Enfin, le décret prévoit une transmission annuelle par les FDR (avant le 1er mars pour l’année précédente) au ministre en charge de l’Energie, à la CRE et au Médiateur national de l’énergie du « nombre de contrats de dernier recours actifs en situation d’impayés et le volume de ces impayés, ainsi que la répartition géographique, par département, des contrats de dernier recours ». Par ailleurs, il est également prévu que les FDR transmettent à la demande des AODE, exerçant des missions de conciliation en vue du règlement des différends relatifs à la fourniture de dernier recours, le nombre de contrats de dernier recours actifs dans le département qui les concerne (cf. article R.443-27 du Code de l’énergie modifié à la suite de l’examen du projet de décret par le CSE, sur proposition de la FNCCR).

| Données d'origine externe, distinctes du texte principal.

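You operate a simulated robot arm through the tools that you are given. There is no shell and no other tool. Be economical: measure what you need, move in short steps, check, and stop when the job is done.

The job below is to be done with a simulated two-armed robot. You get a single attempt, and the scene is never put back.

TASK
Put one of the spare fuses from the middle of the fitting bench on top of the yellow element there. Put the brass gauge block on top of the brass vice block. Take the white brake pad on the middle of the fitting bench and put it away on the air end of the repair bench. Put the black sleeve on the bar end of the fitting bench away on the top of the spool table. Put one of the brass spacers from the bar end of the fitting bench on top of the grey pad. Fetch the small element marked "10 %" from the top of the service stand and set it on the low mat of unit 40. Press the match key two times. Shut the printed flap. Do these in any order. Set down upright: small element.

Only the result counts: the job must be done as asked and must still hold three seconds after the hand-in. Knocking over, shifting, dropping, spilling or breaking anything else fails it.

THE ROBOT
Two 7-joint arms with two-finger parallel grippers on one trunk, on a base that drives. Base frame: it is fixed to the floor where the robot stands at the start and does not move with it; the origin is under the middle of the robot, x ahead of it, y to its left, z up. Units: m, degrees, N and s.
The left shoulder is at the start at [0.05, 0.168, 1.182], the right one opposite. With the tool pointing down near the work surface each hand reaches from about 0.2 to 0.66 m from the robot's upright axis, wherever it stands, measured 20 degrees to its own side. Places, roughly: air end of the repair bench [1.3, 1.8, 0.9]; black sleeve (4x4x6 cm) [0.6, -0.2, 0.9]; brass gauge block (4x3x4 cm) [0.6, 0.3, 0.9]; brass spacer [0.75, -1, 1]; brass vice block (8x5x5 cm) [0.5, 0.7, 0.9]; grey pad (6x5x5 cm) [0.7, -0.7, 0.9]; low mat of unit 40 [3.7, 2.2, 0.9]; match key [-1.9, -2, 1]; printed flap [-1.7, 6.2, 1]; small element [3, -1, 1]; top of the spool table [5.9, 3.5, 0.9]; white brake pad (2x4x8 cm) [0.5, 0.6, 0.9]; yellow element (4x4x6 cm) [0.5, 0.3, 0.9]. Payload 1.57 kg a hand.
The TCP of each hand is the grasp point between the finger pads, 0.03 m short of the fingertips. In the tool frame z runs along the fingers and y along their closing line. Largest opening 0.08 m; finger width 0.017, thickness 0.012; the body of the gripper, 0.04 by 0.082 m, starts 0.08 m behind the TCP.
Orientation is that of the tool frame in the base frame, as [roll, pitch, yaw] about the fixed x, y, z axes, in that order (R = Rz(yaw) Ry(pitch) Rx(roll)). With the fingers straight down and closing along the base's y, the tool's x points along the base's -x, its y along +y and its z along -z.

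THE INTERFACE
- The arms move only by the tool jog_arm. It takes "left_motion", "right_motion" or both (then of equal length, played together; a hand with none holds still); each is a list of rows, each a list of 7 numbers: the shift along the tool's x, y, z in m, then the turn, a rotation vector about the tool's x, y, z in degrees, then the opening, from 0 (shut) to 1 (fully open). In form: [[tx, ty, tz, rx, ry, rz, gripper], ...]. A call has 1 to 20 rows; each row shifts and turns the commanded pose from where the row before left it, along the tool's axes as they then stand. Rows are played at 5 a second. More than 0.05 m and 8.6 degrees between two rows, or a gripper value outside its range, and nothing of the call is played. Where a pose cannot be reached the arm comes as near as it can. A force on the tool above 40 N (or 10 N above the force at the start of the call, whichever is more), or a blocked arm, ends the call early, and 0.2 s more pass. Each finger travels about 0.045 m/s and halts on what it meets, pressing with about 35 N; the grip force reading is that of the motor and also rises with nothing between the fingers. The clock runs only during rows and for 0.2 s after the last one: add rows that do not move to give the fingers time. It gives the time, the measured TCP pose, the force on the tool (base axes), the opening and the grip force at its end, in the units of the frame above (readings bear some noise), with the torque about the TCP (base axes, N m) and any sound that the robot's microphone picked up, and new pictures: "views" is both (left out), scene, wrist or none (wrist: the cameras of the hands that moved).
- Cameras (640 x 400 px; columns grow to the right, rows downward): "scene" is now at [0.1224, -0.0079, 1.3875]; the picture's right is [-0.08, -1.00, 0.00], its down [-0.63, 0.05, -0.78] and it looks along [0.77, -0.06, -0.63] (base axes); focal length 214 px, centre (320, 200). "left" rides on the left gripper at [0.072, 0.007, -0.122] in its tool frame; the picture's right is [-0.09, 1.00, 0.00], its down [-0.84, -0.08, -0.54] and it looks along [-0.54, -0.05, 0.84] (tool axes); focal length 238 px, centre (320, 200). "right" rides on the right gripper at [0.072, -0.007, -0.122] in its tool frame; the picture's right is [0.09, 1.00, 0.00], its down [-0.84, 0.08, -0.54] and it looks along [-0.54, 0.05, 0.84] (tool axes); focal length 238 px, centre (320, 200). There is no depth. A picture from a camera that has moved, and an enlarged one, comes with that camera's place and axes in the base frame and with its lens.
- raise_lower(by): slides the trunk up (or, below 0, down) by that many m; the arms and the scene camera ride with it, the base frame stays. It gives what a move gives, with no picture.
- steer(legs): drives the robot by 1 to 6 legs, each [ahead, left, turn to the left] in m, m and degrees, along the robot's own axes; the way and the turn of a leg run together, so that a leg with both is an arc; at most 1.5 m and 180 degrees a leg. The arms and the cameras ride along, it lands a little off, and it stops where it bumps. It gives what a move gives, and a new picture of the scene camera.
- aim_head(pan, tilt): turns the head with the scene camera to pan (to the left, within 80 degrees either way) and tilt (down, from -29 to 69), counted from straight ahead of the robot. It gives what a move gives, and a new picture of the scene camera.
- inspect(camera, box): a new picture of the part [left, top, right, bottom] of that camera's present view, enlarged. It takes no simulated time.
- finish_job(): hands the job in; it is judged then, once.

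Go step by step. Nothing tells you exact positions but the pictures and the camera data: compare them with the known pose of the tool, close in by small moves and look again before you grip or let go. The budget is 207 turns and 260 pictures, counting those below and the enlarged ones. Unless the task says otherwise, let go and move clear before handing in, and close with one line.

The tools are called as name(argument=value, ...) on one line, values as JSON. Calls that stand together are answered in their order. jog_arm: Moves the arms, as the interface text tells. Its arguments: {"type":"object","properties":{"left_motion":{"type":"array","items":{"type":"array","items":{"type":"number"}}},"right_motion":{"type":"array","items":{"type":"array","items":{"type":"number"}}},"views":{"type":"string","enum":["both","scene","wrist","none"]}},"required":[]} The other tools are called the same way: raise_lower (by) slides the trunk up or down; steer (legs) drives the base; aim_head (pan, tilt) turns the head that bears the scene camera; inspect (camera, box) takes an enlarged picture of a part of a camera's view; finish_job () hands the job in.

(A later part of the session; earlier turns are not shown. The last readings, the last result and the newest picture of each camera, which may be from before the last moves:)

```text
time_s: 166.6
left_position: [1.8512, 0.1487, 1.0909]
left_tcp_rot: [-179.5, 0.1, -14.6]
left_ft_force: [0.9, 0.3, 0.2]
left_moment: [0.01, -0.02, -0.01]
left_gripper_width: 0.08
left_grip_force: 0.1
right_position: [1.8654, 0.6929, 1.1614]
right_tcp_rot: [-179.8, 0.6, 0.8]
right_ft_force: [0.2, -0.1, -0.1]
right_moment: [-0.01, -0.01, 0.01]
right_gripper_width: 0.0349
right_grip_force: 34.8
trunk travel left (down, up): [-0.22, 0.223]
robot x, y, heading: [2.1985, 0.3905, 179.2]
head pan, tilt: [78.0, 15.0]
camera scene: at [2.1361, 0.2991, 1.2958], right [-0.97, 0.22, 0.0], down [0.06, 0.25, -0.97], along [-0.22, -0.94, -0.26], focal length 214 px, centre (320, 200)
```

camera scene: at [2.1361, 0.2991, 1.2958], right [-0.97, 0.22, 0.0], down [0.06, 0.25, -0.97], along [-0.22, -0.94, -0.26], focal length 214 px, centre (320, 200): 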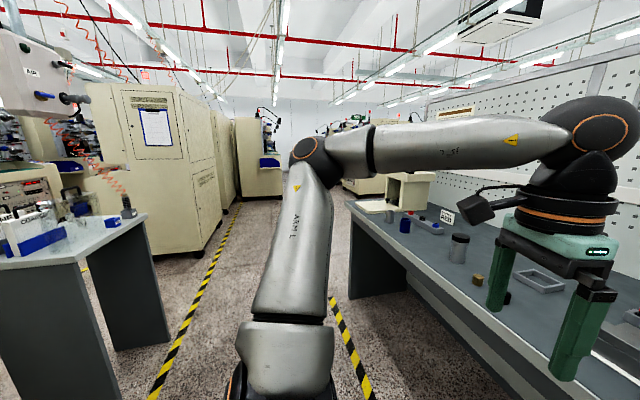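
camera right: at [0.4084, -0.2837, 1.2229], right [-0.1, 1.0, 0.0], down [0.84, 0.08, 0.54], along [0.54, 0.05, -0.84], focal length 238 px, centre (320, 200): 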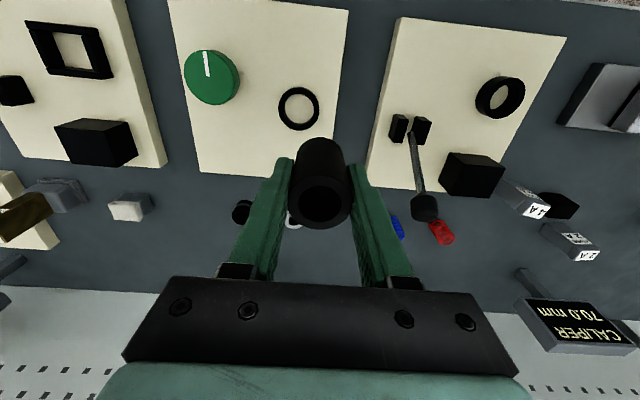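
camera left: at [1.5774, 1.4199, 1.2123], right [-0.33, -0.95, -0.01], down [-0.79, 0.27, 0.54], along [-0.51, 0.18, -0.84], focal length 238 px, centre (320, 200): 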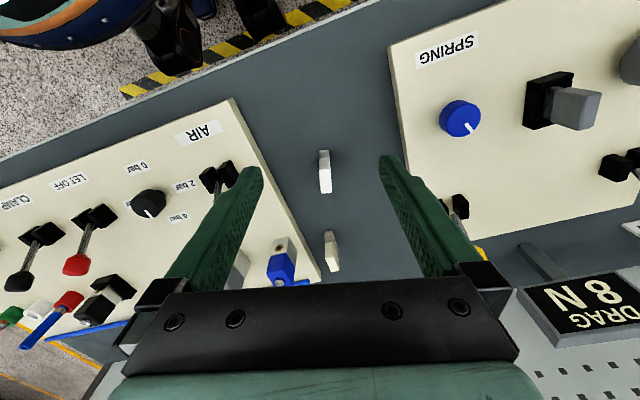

Il convient de signaler que cette fourniture spécifique, la FDR, à la différence de la FDS a une vocation clairement sociale. La « cible » principale de cette fourniture devrait être pour l’essentiel constituée de clients en difficulté de paiement, qui ne trouveront plus aucun fournisseur sur le marché disposé à leur permettre de souscrire une offre. Aux motifs habituels rencontrés dans le cadre de litiges avec les fournisseurs, devraient se greffer des problèmes spécifiques à ce type de fourniture (refus de souscription de contrat de la part d’un fournisseur, impayés des factures, problème de prise en compte du chèque énergie, prise en compte d’aides diverses, …). Un rôle d’intermédiation de l’AODE avec les services sociaux communaux et/ou départementaux sera donc déterminant.

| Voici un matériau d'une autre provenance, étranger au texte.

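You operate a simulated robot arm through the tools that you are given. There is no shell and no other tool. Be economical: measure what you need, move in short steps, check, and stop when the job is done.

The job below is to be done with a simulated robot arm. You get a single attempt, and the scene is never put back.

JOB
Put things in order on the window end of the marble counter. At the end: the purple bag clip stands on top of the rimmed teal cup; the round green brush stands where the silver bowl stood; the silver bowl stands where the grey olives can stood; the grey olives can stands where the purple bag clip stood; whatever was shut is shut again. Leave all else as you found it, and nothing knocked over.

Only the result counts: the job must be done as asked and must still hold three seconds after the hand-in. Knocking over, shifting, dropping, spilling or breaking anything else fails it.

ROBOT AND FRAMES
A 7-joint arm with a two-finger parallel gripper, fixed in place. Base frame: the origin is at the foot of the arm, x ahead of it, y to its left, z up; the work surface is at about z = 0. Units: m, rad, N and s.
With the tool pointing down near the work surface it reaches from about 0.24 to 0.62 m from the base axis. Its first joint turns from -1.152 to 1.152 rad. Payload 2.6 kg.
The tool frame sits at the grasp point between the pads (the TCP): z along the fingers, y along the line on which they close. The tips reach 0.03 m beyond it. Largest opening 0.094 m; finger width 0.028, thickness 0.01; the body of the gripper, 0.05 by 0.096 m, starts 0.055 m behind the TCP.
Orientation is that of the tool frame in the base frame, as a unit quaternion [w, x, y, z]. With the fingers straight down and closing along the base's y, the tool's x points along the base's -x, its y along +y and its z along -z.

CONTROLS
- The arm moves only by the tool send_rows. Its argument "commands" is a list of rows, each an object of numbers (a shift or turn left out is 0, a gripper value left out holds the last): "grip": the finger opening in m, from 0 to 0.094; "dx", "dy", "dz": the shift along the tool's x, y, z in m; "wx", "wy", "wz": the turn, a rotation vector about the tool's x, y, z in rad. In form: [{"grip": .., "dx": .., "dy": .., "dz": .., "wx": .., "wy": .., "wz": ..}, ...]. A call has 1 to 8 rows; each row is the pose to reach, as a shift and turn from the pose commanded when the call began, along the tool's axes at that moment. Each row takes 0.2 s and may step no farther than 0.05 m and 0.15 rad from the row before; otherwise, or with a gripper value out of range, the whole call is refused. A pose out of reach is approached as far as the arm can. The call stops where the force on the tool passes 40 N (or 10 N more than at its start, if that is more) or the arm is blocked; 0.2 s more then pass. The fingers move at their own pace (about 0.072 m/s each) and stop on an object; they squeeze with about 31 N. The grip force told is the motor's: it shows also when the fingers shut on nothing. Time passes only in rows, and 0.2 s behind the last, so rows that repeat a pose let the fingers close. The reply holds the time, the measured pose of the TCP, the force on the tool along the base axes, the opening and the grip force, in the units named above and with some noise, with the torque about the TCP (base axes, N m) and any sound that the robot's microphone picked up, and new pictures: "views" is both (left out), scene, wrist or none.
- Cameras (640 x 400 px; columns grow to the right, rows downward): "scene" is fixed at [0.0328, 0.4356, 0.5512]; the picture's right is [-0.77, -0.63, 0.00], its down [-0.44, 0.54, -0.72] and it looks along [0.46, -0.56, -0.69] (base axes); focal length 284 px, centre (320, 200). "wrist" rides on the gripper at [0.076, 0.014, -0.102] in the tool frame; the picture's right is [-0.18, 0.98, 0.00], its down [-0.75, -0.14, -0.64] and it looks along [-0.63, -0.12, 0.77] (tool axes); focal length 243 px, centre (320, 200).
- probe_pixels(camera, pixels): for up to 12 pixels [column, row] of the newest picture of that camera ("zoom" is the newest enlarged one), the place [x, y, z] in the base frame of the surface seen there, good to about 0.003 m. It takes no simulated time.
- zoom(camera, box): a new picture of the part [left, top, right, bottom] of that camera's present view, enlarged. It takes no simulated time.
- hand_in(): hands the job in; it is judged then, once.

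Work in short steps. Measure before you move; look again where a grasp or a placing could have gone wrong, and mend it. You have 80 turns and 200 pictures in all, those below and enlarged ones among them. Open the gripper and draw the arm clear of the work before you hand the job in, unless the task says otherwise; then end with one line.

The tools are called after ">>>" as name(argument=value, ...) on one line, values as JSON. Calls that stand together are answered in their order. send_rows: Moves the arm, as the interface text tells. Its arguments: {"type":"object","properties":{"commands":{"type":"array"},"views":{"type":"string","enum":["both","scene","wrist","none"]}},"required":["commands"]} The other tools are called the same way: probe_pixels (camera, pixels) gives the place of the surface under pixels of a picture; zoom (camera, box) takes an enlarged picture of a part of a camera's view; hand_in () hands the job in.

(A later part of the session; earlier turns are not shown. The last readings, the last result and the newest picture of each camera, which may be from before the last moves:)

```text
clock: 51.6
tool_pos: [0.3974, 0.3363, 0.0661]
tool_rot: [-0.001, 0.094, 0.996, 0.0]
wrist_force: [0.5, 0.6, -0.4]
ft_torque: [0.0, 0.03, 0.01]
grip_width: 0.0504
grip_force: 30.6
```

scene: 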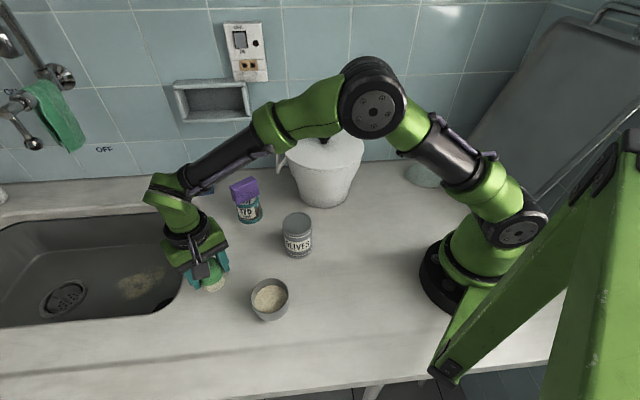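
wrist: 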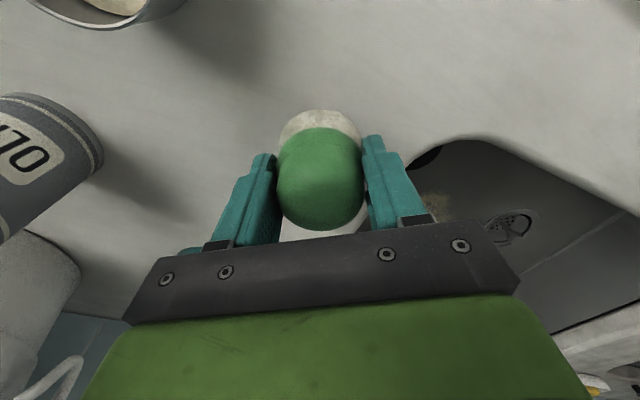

Autres dispositions du décret du 11 mars concernant la fourniture d’électricité et de gaz

S’agissant des autorisations de fourniture électricité et de gaz, le décret prévoit un renforcement des obligations en matière de déclaration des fournisseurs (capacités techniques, garanties financières, historique d’éventuelles décisions de retrait ou de suspension de fourniture ou autres sanctions, etc.) avec notamment une indication à fournir concernant les moyens de commercialisation des offres (cf. « moyens mis en œuvre pour assurer la bonne gestion de la clientèle, y compris par ses sous-traitants. Il décrit notamment les moyens d’acquisition des clients et de gestion des réclamations. »). Cette évolution vise, sans conteste, à éviter que les fournisseurs, pris en faute s’agissant de leurs pratiques commerciales abusives, ne continuent de se défausser sur les sociétés qui commercialisent des offres pour leur compte (cf. pratiques de démarchage téléphonique et à domicile sanctionnées au cours de ces dernières années, en justice ou par les services de la DGCCRF).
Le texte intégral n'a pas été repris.